=== MATERIAL PROVIDED ===

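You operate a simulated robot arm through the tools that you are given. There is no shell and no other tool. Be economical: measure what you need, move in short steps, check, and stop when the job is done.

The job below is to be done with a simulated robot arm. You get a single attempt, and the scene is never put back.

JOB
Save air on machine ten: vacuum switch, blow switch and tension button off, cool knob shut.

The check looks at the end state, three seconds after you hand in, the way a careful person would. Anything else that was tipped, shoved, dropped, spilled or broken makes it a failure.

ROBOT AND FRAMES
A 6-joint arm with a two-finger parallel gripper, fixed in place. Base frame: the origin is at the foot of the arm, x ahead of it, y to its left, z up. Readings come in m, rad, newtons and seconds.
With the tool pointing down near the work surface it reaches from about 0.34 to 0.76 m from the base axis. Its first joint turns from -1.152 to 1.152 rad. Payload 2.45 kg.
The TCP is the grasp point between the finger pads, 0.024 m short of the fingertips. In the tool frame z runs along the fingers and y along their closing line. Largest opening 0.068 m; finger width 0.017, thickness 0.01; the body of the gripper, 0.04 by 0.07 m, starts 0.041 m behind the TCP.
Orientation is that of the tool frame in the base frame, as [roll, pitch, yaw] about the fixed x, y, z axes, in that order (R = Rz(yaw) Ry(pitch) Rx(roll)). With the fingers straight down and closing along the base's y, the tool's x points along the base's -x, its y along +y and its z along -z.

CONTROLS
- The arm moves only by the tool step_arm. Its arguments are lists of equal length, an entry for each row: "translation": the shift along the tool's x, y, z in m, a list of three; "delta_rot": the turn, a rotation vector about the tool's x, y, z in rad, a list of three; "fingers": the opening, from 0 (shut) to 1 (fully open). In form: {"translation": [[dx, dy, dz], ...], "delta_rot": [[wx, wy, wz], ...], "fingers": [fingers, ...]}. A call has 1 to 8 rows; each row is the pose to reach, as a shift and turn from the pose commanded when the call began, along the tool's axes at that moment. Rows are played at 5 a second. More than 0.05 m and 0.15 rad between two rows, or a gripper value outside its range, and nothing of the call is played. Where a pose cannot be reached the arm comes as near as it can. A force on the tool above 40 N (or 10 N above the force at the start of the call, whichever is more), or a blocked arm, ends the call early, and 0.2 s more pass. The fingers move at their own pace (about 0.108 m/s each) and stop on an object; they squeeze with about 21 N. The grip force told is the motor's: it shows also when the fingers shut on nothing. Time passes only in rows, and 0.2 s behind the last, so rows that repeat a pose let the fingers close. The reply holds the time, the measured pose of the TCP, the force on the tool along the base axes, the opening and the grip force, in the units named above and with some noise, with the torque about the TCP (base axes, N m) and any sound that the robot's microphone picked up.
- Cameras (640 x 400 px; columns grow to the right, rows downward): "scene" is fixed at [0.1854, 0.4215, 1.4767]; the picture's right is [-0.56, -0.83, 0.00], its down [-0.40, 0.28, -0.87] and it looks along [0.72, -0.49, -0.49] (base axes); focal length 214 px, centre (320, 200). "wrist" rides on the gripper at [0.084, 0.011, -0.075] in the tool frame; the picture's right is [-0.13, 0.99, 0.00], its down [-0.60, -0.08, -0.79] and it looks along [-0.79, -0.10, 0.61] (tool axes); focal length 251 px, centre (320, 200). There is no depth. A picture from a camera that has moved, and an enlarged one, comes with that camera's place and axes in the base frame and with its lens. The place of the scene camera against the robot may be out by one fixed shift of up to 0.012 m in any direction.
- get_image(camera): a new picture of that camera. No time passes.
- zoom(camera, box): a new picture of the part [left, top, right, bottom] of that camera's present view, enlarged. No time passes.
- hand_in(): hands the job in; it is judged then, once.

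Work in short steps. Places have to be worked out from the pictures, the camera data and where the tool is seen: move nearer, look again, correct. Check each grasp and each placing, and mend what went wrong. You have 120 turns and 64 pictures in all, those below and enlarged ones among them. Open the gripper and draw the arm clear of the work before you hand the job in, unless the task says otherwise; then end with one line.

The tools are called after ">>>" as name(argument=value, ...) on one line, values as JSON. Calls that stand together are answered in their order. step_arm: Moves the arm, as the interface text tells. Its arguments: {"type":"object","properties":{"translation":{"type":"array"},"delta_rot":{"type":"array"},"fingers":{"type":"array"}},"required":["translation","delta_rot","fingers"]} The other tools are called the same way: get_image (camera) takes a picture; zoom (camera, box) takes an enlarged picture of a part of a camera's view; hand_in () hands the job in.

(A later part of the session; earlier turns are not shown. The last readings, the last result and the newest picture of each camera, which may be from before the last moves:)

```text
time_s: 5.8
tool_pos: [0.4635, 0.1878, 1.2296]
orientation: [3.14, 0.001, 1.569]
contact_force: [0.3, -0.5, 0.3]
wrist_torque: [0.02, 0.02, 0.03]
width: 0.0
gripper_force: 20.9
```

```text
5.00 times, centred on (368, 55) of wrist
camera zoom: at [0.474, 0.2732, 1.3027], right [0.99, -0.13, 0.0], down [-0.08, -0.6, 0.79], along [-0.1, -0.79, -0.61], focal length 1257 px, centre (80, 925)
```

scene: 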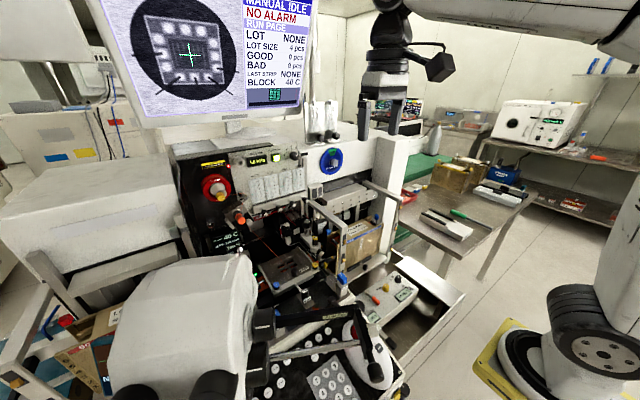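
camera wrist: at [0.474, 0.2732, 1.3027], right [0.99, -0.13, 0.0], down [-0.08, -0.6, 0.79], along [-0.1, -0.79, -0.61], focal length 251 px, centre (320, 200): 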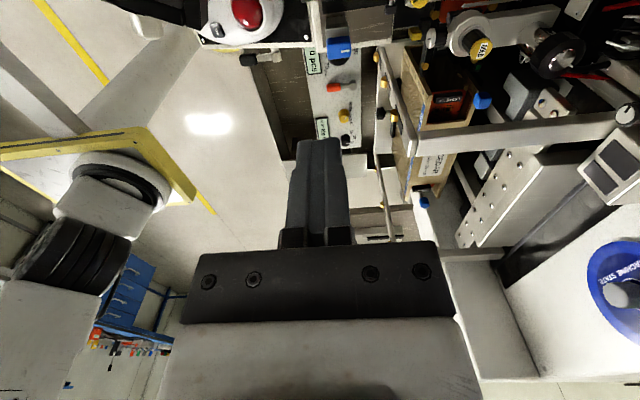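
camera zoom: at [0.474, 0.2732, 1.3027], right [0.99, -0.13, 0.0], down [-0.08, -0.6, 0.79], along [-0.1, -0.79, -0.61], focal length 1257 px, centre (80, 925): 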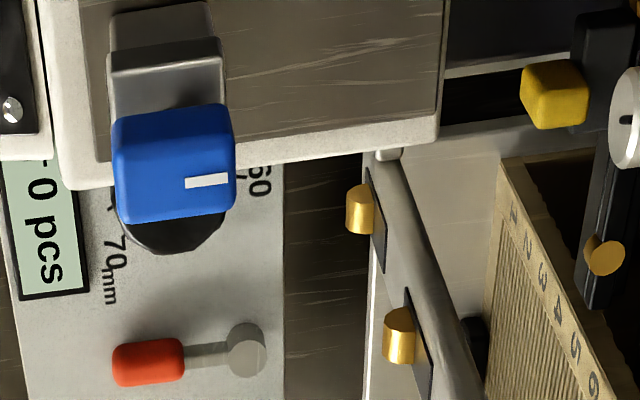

===

WORK TO DO: Write out the listing above exactly as it stands, pictures excluded. The answer is a JSON array that holds each line as a string and skips blank lines.

REPLY:
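[
  "You operate a simulated robot arm through the tools that you are given. There is no shell and no other tool. Be economical: measure what you need, move in short steps, check, and stop when the job is done.",
  "The job below is to be done with a simulated robot arm. You get a single attempt, and the scene is never put back.",
  "JOB",
  "Save air on machine ten: vacuum switch, blow switch and tension button off, cool knob shut.",
  "The check looks at the end state, three seconds after you hand in, the way a careful person would. Anything else that was tipped, shoved, dropped, spilled or broken makes it a failure.",
  "ROBOT AND FRAMES",
  "A 6-joint arm with a two-finger parallel gripper, fixed in place. Base frame: the origin is at the foot of the arm, x ahead of it, y to its left, z up. Readings come in m, rad, newtons and seconds.",
  "With the tool pointing down near the work surface it reaches from about 0.34 to 0.76 m from the base axis. Its first joint turns from -1.152 to 1.152 rad. Payload 2.45 kg.",
  "The TCP is the grasp point between the finger pads, 0.024 m short of the fingertips. In the tool frame z runs along the fingers and y along their closing line. Largest opening 0.068 m; finger width 0.017, thickness 0.01; the body of the gripper, 0.04 by 0.07 m, starts 0.041 m behind the TCP.",
  "Orientation is that of the tool frame in the base frame, as [roll, pitch, yaw] about the fixed x, y, z axes, in that order (R = Rz(yaw) Ry(pitch) Rx(roll)). With the fingers straight down and closing along the base's y, the tool's x points along the base's -x, its y along +y and its z along -z.",
  "CONTROLS",
  "- The arm moves only by the tool step_arm. Its arguments are lists of equal length, an entry for each row: \"translation\": the shift along the tool's x, y, z in m, a list of three; \"delta_rot\": the turn, a rotation vector about the tool's x, y, z in rad, a list of three; \"fingers\": the opening, from 0 (shut) to 1 (fully open). In form: {\"translation\": [[dx, dy, dz], ...], \"delta_rot\": [[wx, wy, wz], ...], \"fingers\": [fingers, ...]}. A call has 1 to 8 rows; each row is the pose to reach, as a shift and turn from the pose commanded when the call began, along the tool's axes at that moment. Rows are played at 5 a second. More than 0.05 m and 0.15 rad between two rows, or a gripper value outside its range, and nothing of the call is played. Where a pose cannot be reached the arm comes as near as it can. A force on the tool above 40 N (or 10 N above the force at the start of the call, whichever is more), or a blocked arm, ends the call early, and 0.2 s more pass. The fingers move at their own pace (about 0.108 m/s each) and stop on an object; they squeeze with about 21 N. The grip force told is the motor's: it shows also when the fingers shut on nothing. Time passes only in rows, and 0.2 s behind the last, so rows that repeat a pose let the fingers close. The reply holds the time, the measured pose of the TCP, the force on the tool along the base axes, the opening and the grip force, in the units named above and with some noise, with the torque about the TCP (base axes, N m) and any sound that the robot's microphone picked up.",
  "- Cameras (640 x 400 px; columns grow to the right, rows downward): \"scene\" is fixed at [0.1854, 0.4215, 1.4767]; the picture's right is [-0.56, -0.83, 0.00], its down [-0.40, 0.28, -0.87] and it looks along [0.72, -0.49, -0.49] (base axes); focal length 214 px, centre (320, 200). \"wrist\" rides on the gripper at [0.084, 0.011, -0.075] in the tool frame; the picture's right is [-0.13, 0.99, 0.00], its down [-0.60, -0.08, -0.79] and it looks along [-0.79, -0.10, 0.61] (tool axes); focal length 251 px, centre (320, 200). There is no depth. A picture from a camera that has moved, and an enlarged one, comes with that camera's place and axes in the base frame and with its lens. The place of the scene camera against the robot may be out by one fixed shift of up to 0.012 m in any direction.",
  "- get_image(camera): a new picture of that camera. No time passes.",
  "- zoom(camera, box): a new picture of the part [left, top, right, bottom] of that camera's present view, enlarged. No time passes.",
  "- hand_in(): hands the job in; it is judged then, once.",
  "Work in short steps. Places have to be worked out from the pictures, the camera data and where the tool is seen: move nearer, look again, correct. Check each grasp and each placing, and mend what went wrong. You have 120 turns and 64 pictures in all, those below and enlarged ones among them. Open the gripper and draw the arm clear of the work before you hand the job in, unless the task says otherwise; then end with one line.",
  "The tools are called after \">>>\" as name(argument=value, ...) on one line, values as JSON. Calls that stand together are answered in their order. step_arm: Moves the arm, as the interface text tells. Its arguments: {\"type\":\"object\",\"properties\":{\"translation\":{\"type\":\"array\"},\"delta_rot\":{\"type\":\"array\"},\"fingers\":{\"type\":\"array\"}},\"required\":[\"translation\",\"delta_rot\",\"fingers\"]} The other tools are called the same way: get_image (camera) takes a picture; zoom (camera, box) takes an enlarged picture of a part of a camera's view; hand_in () hands the job in.",
  "(A later part of the session; earlier turns are not shown. The last readings, the last result and the newest picture of each camera, which may be from before the last moves:)",
  "```text",
  "time_s: 5.8",
  "tool_pos: [0.4635, 0.1878, 1.2296]",
  "orientation: [3.14, 0.001, 1.569]",
  "contact_force: [0.3, -0.5, 0.3]",
  "wrist_torque: [0.02, 0.02, 0.03]",
  "width: 0.0",
  "gripper_force: 20.9",
  "```",
  "```text",
  "5.00 times, centred on (368, 55) of wrist",
  "camera zoom: at [0.474, 0.2732, 1.3027], right [0.99, -0.13, 0.0], down [-0.08, -0.6, 0.79], along [-0.1, -0.79, -0.61], focal length 1257 px, centre (80, 925)",
  "```",
  "scene: ",
  "camera wrist: at [0.474, 0.2732, 1.3027], right [0.99, -0.13, 0.0], down [-0.08, -0.6, 0.79], along [-0.1, -0.79, -0.61], focal length 251 px, centre (320, 200): ",
  "camera zoom: at [0.474, 0.2732, 1.3027], right [0.99, -0.13, 0.0], down [-0.08, -0.6, 0.79], along [-0.1, -0.79, -0.61], focal length 1257 px, centre (80, 925): "
]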